# start of SOURCE EXCERPT
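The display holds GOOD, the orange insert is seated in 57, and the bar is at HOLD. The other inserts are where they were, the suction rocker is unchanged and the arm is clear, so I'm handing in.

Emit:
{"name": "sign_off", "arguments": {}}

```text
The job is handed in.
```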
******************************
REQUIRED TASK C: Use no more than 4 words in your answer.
# end of SOURCE EXCERPT
REQUIRED TASK A: Cite the extract exactly. Begin with "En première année" and finish with "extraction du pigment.".
REQUIRED TASK B: Supply the part of the extract that comes after its last sentence.
# start of EXTRACT
En première année les feuilles sont riches en indigotine. De juin à novembre, quatre coupes sont possibles. La saison suivante, la plante se consacre à ses fleurs et le colorant est quasi absent. On peut par contre récupérer en été les très nombreuses graines. Il faut prévoir au moins cinq à dix plants pour obtenir 500 gr grammes de feuilles et réaliser une extraction du pigment.

Les teinturières ont repris le bleu !

Depuis 2016, Séverine De Breucker, Cécile Gex et Jean-Marie Neels sont les heureux repreneurs de l’entreprise « Bleu de Lectoure », installée dans le village gersois éponyme. Anciennes salariées de l’entreprise créée en 1994 par un couple pionnier dans la relance du pastel, Séverine et Cécile acceptaient mal la mise en liquidation récente de la société. Elles rencontrent alors Jean-Marie, agriculteur du coin, prêt à tester la culture sur 3 hectares, et à s’associer. Les trois se lancent dans un projet de reprise différent : « nous voulions teindre sans adjuvant chimique, proposer en direct des vêtements de qualité accessibles à tous. Teindre 1 000 pièces pour la haute couture, comme le faisait auparavant l’entreprise, était très contraignant… Maintenant, nous laissons les teintes s’exprimer, ça nous fait plus rêver ! ». Pour lancer leur activité et à cause d’une production de pastel insuffisante, les deux jeunes femmes se tournent vers « Bleu d’Amiens », un producteur de Picardie. En septembre 2016, la nouvelle boutique ouvre ses portes. Elle propose vêtements et linge de maison, avec des t-shirts à partir de 20 €. À côté du magasin, le nouvel atelier accueille des visiteurs sur réservation pour livrer tous les mystères du pastel.
# end of EXTRACT
ANSWER A:
En première année les feuilles sont riches en indigotine. De juin à novembre, quatre coupes sont possibles. La saison suivante, la plante se consacre à ses fleurs et le colorant est quasi absent. On peut par contre récupérer en été les très nombreuses graines. Il faut prévoir au moins cinq à dix plants pour obtenir 500 gr grammes de feuilles et réaliser une extraction du pigment.

ANSWER B:
Bleu de Lectoure – 55 rue Alsace-Lorraine
32700 Lectoure. Tél. : 05 62 28 14 93
www.bleu-de-lectoure.com

Teindre en bleu végétal : La méthode au naturel, expliquée par Cécile et Séverine de Bleu de Lectoure

© Nadia Fargeix-Bondia

Les professionnels de la teinture végétale ont mis au point ces dernières années une technique à base de fructose, plus naturelle que celle utilisant l’hydrosulfite
de soude (cf. Village n° 108, se renseigner au 02 33 64 01 44 pour vous le procurer).

– Délayez progressivement 20 grammes de pigment de pastel dans la solution suivante : 2 c. à s. de chaux éteinte, 3 c. à s. de fructose en poudre, 5 litres d’eau bouillante. On obtient une solution jaune-verte, dans laquelle le pigment retrouve sa forme soluble.
– Laissez refroidir.
– Les textiles à teindre doivent être en matière végétale (coton, lin…), ou animale (soie, laine), lavés et passés 24 heures dans un bain d’eau additionné d’un peu de fleur de chaux.
1. Plongez le textile dans le bain de teinture, le ressortir, le passer dans un bain d’eau froide.
2. Plongez longuement le textile dans la cuve de teinture. Rincez-le ensuite à l’eau froide.
3. Terminez par un bain plus long. Rincer enfin à l’eau vinaigrée pour refermer les fibres.
Les textiles teints s’entretiennent au savon naturel. Le lavage ravive la couleur !

Fabriquer une peinture naturelle au pigment de pastel

© Nadia-Fargeix Bondia

Commencez par broyer longuement le pigment, idéalement avec un pilon, dans un peu de liant (l’huile) et ajoutez progressivement les autres ingrédients.
– 25 g de pigment
– 100 ml d’huile de lin
– 125 g de chaux
– 400 g de charge blanche (craie, caséine, talc, blanc de Meudon…)
– 0,5 litre de lait (ou moins : à additionner progressivement)
La peinture est peu homogène, le pigment n’étant pas vraiment soluble.
C’est magique… À l’application le bleu se révèle au contact du support (qui doit être végétal : bois, carton). Après séchage, le frottement avec un chiffon doux révèle des bleus éclatants !

Recette proposée par le Critt Horticole de La Rochelle et la SARL Couleurs de Plantes, testée et approuvée !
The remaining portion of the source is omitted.